Chaney, Ernest Franklin was born in Adams County, Iowa on 16 April 1922. On 14 December 1942 in Omaha, Nebraska he entered into service with the U.S. Navy. He received his discharge at the U.S.N. Personnel Separation Center at Minneapolis, Minnesota on 6 March 1946. He served in the Navy for 3 years, 2 months and 23 days. Places of service were the Naval Training Station, Great Lakes, Illinois; Service School at Great Lakes, Illinois; NATT Center at Chicago, Illinois; Headquarters Squad 5-1; Hedron 5-2 PBM Sea Patrol by B-24th; Hedron FAW 12 at Key West, Florida, and Air Transport Ron. 12 out of Hawaii flying war casualties and supplies. He served in both American and Pacific Theatres. Ernest received the Good Conduct Medal. Rating at discharge was Aviation Electrician Mate 2/C. Ernest and his wife live in Red Oak, Iowa.
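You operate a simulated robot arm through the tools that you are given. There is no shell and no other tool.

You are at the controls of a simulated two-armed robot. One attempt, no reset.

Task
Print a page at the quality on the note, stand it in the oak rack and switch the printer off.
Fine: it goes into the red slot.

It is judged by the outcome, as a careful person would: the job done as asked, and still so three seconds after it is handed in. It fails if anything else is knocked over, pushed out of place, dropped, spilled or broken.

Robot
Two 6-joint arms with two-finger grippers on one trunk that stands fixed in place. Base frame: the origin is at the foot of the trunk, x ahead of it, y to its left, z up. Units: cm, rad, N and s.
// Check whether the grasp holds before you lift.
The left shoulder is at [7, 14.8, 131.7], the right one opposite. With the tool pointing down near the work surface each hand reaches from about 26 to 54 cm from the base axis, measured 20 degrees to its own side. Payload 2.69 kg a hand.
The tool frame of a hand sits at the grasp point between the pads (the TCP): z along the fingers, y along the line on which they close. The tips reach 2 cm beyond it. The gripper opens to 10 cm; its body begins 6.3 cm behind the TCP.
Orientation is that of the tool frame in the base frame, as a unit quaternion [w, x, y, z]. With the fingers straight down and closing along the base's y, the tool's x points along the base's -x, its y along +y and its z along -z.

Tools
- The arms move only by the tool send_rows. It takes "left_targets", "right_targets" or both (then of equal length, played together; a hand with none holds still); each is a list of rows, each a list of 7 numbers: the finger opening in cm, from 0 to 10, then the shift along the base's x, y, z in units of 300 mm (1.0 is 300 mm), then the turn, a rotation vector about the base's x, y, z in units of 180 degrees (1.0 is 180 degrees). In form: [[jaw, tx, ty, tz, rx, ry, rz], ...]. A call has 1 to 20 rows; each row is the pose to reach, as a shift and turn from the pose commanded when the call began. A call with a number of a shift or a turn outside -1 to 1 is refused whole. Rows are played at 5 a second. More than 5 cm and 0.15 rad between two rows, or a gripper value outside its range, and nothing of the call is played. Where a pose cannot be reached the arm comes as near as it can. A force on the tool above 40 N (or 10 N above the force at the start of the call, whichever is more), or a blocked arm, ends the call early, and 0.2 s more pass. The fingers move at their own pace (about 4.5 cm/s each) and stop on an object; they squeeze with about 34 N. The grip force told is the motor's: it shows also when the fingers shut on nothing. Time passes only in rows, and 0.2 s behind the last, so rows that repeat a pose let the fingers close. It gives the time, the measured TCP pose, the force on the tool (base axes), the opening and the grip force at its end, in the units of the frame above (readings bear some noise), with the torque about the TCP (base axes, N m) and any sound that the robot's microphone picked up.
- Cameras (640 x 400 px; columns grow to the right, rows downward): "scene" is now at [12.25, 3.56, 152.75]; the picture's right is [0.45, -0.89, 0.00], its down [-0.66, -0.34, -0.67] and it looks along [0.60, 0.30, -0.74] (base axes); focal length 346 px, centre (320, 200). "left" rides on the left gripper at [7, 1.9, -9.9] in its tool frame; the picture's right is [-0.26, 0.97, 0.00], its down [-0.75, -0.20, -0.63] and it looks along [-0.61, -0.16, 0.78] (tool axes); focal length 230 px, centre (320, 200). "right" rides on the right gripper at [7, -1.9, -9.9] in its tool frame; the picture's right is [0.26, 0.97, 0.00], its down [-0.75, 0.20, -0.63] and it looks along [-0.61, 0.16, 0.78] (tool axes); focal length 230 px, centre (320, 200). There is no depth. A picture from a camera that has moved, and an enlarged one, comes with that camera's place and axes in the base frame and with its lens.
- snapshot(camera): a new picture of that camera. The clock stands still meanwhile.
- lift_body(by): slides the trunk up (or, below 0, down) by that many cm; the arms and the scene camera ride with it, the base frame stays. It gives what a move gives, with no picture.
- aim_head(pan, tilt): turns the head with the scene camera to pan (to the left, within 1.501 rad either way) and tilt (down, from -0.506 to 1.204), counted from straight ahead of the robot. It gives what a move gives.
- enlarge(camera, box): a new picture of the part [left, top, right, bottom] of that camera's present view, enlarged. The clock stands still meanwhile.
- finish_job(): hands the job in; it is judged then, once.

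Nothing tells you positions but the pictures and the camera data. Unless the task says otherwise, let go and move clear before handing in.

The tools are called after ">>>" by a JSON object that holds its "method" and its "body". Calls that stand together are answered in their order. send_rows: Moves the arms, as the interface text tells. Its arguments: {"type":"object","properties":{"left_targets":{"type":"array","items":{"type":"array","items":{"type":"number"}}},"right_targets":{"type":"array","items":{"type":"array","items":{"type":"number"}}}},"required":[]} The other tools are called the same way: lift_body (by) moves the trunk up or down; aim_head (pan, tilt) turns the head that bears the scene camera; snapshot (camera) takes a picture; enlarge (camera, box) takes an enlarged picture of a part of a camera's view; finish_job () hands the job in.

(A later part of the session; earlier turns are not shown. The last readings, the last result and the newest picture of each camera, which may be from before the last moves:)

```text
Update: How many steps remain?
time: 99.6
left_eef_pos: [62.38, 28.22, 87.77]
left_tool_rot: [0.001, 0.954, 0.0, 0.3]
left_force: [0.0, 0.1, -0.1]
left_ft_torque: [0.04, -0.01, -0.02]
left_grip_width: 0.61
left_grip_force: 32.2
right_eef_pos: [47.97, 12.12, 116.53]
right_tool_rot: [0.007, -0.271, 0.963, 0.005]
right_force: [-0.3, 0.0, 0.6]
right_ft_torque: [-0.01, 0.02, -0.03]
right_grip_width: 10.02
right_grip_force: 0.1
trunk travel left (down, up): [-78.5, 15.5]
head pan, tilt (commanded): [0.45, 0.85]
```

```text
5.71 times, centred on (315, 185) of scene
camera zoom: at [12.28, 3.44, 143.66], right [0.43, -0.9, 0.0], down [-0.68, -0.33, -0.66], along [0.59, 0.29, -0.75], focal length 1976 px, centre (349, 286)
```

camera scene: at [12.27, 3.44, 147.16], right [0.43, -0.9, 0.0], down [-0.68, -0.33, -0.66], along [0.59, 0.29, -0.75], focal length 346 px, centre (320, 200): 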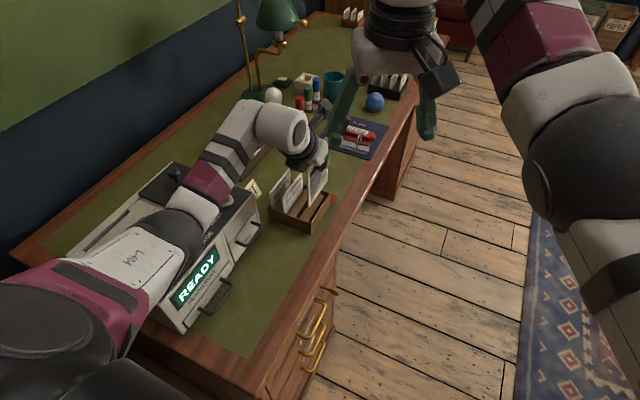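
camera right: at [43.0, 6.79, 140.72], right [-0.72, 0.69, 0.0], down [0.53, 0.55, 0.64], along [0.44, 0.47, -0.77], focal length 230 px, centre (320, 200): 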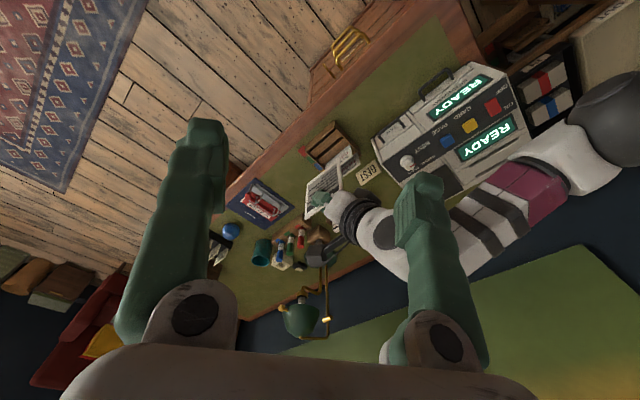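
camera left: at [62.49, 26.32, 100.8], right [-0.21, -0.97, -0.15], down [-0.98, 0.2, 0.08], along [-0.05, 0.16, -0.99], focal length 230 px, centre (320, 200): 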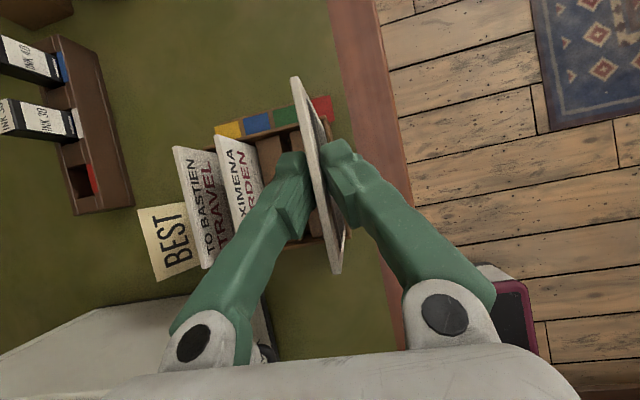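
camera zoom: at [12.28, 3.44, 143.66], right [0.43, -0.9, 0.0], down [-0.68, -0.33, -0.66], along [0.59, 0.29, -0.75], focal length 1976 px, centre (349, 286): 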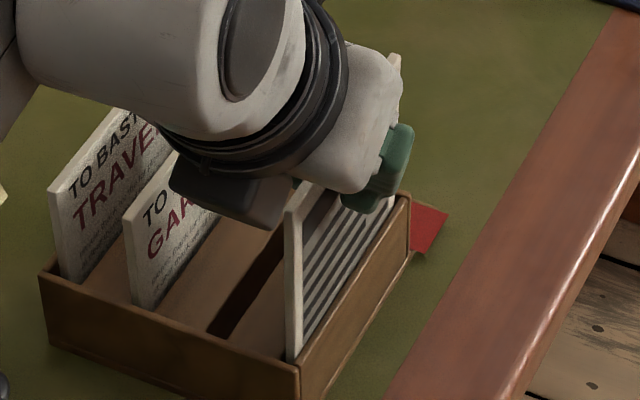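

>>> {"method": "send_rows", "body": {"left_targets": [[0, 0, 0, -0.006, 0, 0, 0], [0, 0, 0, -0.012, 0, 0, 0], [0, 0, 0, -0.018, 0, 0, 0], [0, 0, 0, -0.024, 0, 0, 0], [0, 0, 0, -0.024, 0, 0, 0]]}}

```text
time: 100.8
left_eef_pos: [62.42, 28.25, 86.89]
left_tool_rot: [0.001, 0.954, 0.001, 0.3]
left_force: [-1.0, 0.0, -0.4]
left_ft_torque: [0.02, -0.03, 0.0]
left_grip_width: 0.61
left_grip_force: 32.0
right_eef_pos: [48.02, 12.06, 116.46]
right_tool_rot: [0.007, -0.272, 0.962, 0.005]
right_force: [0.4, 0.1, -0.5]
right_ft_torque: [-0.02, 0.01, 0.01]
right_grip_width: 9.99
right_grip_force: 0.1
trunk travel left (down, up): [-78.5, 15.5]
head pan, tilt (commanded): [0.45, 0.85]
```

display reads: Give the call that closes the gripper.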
Chaney, Laurence E. (37113015) was inducted into service on 7 February 1942 at Ft. Des Moines, Iowa and received his discharge on 1 December 1945 at the Air Force Separation Center at Sioux City, Iowa. He served with the 462nd A.A.F. Base Unit. His military occupation specialty was Engineman Operating. Awards he received were American Theatre Service Medal, Good Conduct Medal, WWII Victory Medal and 1 Service Stripe. He served in the American Theatre for 3 years, 9 months and 25 days. His rank when discharged was Corporal. He lived in Bowling Green, Florida for most of his life but moved to Ft. Meade, Maryland before his death in 1989 or 1990. Civilian occupation: Bulldozer Operator.


Charles, Samuel Franklin was born in Red Oak, Iowa on 21 July 1922, and entered the U.S. Navy on 16 February 1943 at Red Oak, Iowa. He was discharged on 23 November 1945 at Minneapolis, Minnesota. He served at the Naval Training Station, Farragut, Idaho; CVE PCD, Astoria, Oregon; on the U.S.S. Saginaw CompAirPac; and on the U.S.S. Tripoli. Samuel was authorized to wear the following decorations: American Pacific Theatre War Ribbon, Asiatic-Pacific War Ribbon with a Silver Battle Star for Palau, Leyte, Lingayen Gulf, Iwo Jima and Okinawa Campaigns, and the Philippines Liberation Ribbon with 2 Star for enemy air attack. At the time of his discharge he was Seaman 1/c.